The John M. Pfau Library at Cal State San Bernardino has received grant funding to support two Inland Empire-focused preservation projects: “Unearthing the Sound Recordings of Clabe Hangan” and “Amplifying Unheard Voices from the Inland Empire.”

The projects are respectively supported by California Revealed, a California State Library-supported program that helps the state’s heritage institutions digitize and provide long-term online access and preservation to collections significant to California history, and the John Randolph Haynes and Dora Haynes Foundation, a leading supporter of social science research for Los Angeles and the surrounding region that provides grants and scholarships to various public and private institutions annually.

“Unearthing the Sound Recordings of Clabe Hangan” will digitize 56 at-risk, historical reel-to-reel tapes from Clabe Hangan, a prominent African American folk musician, civil rights activist, and educator in the Inland Empire during the 1960s-70s. The recordings feature Clabe Hangan, Keith McNeil, Sally Thomas, Sam Hinton and other folk artists rehearsing and performing at various music venues throughout Southern California, including Penny University in San Bernardino.

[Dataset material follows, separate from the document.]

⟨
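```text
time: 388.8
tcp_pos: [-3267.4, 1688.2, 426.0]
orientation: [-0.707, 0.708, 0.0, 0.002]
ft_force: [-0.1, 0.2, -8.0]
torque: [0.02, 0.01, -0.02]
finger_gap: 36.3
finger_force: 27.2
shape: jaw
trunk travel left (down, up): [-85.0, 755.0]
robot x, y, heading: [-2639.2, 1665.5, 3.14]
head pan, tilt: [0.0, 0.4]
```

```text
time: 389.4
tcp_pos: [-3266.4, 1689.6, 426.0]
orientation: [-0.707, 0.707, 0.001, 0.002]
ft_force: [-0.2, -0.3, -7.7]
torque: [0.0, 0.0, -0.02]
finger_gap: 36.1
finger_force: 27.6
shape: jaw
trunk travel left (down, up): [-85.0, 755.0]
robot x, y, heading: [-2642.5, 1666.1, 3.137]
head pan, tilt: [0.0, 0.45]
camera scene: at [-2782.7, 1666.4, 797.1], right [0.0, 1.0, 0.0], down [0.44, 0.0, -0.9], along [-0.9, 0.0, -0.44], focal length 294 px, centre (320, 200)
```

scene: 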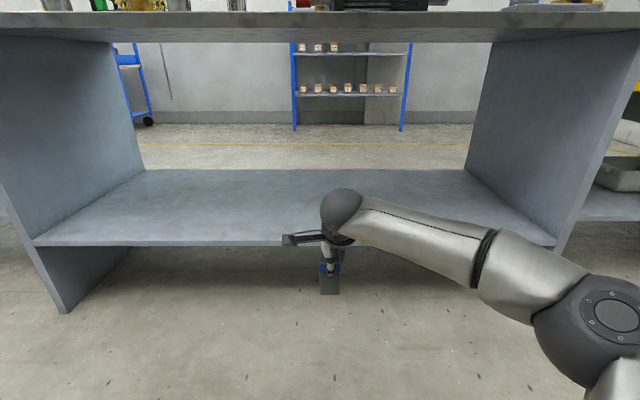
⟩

“This is a very unique collection of rare rehearsals and performances that Clabe Hangan recorded over the years at various venues,” said Eric Milenkiewicz, university archivist in the John M. Pfau Library’s Special Collections and University Archives, who secured both grants. “They don’t exist anywhere else in the world and haven’t been heard in decades. Through this project, these recordings will be digitally preserved and made available to the public for the first time.” 

All items will be digitized off-site by a professional audio-visual restoration vendor, with a completion date set for December 2023. The digitized recordings will be made available online through the California Revealed and CSUSB Scholar Works websites. 

“Amplifying Unheard Voices from the Inland Empire” will transcribe, process and provide access to more than 125 oral history interview recordings documenting the history and experiences of underrepresented communities in the Inland Empire. This project, set to start in the fall, includes interviews from the Bridges That Carried Us Over Project, a community-based initiative aimed at documenting Black history in the Inland Empire, and the South Colton Oral History Project aimed at documenting life in South Colton, a 1.3 square-mile ethnically segregated Mexican American community within the city limits of Colton, Calif. from 1890 to 1960. 

All interviews will be professionally transcribed by a human transcription service due to the nature of the recordings (e.g., poor audio quality, multilingual, multiple interviewees) and the complex transcription work required that cannot be accommodated in-house or by automated transcription tools. The interview transcripts and recordings will be made available online through the CSUSB ScholarWorks website.

The histories of the Black and Latinx communities who have played an integral role in building and shaping the fabric of the Inland Empire have remained largely absent from the region’s historical record,” Milenkiewicz said. “There is little, publicly available documentation of what these communities were like in the past, the everyday nature of their lives, and the discrimination they endured. This project will help expose this history and amplify these narratives that have long been silenced.”